10. Ausência de mecanismos que induzam
a regularização ambiental e privilegiem o produtor que preserva em relação ao
que degrada os recursos naturais. O projeto revisado pela Câmara
suprimiu o art. 78 do Senado, que vedava o acesso ao crédito rural aos
proprietários de imóveis rurais não inscritos no Cadastro Ambiental Rural - CAR
após 5 anos da publicação da Lei. Retirou também a regra que vedava o
direcionamento de subsídios econômicos a produtores que tenham efetuado
desmatamentos ilegais posteriores a julho de 2008. Com isso, não só não haverá
instrumentos que induzam a adesão aos Programas de Regularização Ambiental,
como fica institucionalizado o incentivo perverso, que premia quem descumpre
deliberadamente a lei. Propriedades com novos desmatamentos ile gais poderão
aderir ao CAR e demandar incentivos para recomposição futura. Somando-se ao
fato de que foi retirada a obrigatoriedade de publicidade dos dados do CAR,
este perde muito de seu sentido. Um dos únicos aspectos positivos de todo
projeto foi mutilado. Essa lacuna não é sanável pelo veto. A lei perde um dos
poucos ganhos potenciais para a governança ambiental.
11. Permite que imóveis de até 4
módulos fiscais não precisem recuperar sua reserva legal (art.68), abrindo
brechas para uma isenção quase generalizada. Embora os defensores do projeto
argumentem que esse dispositivo é para permitir a sobrevivência de pequenos
agricultores, que não poderiam abrir mão de áreas produtivas para manter a
reserva, o texto não traz essa flexibilização apenas aos agricultores
familiares, como seria lógico e foi defendido ao longo do processo legislativo
por organizações socioambientalistas e camponesas.
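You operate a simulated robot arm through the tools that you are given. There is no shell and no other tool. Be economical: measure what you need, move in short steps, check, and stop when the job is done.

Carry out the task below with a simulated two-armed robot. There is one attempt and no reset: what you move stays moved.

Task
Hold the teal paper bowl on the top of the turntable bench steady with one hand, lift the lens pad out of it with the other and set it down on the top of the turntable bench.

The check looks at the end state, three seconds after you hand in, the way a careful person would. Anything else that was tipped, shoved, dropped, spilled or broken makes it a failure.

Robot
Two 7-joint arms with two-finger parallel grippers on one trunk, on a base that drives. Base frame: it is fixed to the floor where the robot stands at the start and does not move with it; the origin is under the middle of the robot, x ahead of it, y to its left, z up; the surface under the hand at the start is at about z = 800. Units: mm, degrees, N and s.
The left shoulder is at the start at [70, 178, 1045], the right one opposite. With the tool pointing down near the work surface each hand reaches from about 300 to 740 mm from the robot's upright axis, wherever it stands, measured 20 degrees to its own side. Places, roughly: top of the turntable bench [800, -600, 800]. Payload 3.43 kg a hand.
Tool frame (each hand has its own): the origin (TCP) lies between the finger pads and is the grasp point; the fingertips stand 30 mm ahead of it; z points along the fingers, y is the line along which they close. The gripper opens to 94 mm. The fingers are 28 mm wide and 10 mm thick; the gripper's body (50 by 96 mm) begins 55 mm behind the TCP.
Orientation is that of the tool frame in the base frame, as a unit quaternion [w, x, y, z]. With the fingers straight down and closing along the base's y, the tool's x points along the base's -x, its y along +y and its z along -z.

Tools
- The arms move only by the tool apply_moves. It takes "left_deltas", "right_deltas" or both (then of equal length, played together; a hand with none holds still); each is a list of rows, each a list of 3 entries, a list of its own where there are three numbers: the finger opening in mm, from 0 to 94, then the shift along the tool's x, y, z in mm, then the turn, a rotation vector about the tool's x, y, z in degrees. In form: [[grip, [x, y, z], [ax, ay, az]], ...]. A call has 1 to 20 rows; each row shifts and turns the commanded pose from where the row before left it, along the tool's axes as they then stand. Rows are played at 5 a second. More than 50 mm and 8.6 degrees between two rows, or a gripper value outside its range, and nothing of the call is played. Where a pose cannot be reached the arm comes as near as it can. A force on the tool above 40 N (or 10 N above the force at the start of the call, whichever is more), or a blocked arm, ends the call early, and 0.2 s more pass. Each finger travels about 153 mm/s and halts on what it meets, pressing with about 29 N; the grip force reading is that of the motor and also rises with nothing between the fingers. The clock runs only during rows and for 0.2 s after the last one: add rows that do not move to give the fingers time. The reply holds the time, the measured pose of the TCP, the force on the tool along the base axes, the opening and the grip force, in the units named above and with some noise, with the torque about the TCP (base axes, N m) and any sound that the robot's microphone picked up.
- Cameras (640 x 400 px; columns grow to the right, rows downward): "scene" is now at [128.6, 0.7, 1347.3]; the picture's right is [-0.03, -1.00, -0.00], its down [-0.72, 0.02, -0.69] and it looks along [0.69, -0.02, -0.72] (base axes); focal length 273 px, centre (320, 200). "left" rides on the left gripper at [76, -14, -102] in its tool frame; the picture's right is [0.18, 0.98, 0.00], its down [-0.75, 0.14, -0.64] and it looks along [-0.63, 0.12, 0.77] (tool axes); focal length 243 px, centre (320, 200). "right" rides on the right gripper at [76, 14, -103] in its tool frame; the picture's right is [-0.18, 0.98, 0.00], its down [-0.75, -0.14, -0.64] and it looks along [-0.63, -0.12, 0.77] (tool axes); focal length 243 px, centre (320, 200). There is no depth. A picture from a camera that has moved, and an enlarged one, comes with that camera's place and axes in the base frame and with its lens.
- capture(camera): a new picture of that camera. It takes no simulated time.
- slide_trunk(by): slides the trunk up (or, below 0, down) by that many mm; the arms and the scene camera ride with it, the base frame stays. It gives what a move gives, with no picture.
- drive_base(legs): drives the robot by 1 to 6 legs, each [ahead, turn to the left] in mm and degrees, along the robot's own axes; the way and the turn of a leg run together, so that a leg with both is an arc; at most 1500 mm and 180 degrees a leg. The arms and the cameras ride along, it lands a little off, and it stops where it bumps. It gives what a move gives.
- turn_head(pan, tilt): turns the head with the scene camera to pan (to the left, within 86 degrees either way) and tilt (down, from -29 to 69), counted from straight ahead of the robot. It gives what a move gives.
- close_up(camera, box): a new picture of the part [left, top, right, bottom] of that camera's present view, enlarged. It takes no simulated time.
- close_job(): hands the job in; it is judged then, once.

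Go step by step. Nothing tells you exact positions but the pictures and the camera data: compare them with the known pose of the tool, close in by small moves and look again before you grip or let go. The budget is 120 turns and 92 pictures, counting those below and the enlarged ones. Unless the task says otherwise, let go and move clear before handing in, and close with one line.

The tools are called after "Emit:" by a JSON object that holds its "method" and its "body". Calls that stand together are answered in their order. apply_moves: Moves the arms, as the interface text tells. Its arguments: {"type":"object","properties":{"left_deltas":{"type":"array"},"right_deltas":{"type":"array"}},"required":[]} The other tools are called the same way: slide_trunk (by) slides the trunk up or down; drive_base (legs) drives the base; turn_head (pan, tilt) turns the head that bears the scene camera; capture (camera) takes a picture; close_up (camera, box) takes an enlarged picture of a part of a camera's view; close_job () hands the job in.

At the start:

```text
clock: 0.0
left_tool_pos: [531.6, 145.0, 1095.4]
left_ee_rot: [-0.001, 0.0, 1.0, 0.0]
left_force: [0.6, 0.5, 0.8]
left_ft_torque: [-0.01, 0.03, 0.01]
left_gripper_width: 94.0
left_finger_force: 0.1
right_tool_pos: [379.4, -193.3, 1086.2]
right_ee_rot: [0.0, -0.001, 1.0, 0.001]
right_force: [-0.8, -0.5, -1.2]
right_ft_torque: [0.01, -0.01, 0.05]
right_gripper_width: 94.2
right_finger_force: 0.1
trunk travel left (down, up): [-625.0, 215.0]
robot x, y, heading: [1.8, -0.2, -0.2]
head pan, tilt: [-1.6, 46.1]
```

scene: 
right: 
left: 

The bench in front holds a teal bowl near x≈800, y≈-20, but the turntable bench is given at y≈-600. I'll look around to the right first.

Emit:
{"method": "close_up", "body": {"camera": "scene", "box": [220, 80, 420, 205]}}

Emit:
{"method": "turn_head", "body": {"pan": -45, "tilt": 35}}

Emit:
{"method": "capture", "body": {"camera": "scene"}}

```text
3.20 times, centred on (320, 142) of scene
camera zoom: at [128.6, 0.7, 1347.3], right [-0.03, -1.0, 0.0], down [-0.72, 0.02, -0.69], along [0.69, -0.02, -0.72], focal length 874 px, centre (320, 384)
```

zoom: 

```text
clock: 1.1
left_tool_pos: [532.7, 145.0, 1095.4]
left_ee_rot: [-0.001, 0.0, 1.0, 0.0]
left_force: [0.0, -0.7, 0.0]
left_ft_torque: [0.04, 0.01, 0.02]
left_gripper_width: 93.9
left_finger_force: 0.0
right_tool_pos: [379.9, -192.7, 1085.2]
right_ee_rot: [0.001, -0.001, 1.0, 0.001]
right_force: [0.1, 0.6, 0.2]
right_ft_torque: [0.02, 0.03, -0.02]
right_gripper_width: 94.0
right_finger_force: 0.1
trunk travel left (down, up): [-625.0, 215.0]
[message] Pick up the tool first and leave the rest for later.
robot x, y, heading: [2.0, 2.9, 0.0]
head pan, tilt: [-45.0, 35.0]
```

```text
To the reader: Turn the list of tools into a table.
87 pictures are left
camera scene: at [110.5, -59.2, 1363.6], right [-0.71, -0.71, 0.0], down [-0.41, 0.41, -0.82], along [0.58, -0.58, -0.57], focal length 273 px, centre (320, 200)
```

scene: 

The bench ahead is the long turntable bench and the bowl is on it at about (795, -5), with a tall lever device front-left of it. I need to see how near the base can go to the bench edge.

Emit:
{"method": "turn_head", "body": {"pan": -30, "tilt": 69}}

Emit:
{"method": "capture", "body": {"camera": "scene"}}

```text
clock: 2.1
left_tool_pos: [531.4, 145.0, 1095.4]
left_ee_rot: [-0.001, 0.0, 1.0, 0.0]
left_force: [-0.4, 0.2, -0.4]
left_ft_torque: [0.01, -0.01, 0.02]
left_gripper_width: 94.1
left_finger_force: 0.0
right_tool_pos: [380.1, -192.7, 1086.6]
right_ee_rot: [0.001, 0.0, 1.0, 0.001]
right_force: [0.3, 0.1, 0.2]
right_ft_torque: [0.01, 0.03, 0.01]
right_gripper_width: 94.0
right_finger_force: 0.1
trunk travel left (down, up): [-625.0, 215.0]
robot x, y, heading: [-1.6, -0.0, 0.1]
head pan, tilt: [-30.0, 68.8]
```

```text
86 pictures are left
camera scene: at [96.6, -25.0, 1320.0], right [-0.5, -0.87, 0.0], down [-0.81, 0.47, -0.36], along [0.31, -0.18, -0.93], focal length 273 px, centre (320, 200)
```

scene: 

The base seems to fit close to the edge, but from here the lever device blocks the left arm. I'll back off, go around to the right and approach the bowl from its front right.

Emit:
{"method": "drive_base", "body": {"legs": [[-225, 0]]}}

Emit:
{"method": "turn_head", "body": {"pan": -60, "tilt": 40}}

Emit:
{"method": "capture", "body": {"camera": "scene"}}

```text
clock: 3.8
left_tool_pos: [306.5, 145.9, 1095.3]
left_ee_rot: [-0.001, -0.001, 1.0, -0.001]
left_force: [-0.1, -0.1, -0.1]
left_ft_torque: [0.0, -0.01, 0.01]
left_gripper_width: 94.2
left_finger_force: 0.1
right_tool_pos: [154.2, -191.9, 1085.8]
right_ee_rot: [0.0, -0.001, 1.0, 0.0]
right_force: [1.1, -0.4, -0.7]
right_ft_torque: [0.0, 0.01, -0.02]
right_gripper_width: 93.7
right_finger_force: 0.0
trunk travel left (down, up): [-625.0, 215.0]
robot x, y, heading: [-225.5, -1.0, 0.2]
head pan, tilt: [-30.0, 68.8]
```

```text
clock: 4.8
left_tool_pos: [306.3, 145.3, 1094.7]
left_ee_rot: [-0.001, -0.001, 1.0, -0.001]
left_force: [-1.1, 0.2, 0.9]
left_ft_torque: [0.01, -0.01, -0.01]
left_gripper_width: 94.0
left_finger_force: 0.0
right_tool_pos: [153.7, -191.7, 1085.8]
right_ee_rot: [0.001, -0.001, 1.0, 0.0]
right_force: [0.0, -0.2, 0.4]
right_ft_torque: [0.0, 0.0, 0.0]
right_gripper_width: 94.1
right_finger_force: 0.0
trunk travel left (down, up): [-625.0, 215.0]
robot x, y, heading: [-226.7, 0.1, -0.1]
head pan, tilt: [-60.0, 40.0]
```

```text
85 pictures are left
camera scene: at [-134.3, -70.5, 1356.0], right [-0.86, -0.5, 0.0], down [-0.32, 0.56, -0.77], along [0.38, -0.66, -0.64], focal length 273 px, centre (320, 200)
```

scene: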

Com isso, permite que mesmo
proprietários que tenham vários imóveis menores de 4 MF - e, portanto,
tenham terra mais que suficiente para sua sobrevivência - possam se isentar da
recuperação da RL. Ademais, abre brechas para que imóveis maiores do que esse
tamanho, mas com matrículas desmembradas, se beneficiem dessa isenção. Essa
isenção fará com que mais de 90% dos imóveis do país sejam dispensados de
recuperar suas reservas legais e jogaria uma pá de cal no objetivo de
recuperação da Mata Atlântica, pois, segundo dados do Ipea, 67% do passivo de
reserva legal está em áreas com até 4 módulos.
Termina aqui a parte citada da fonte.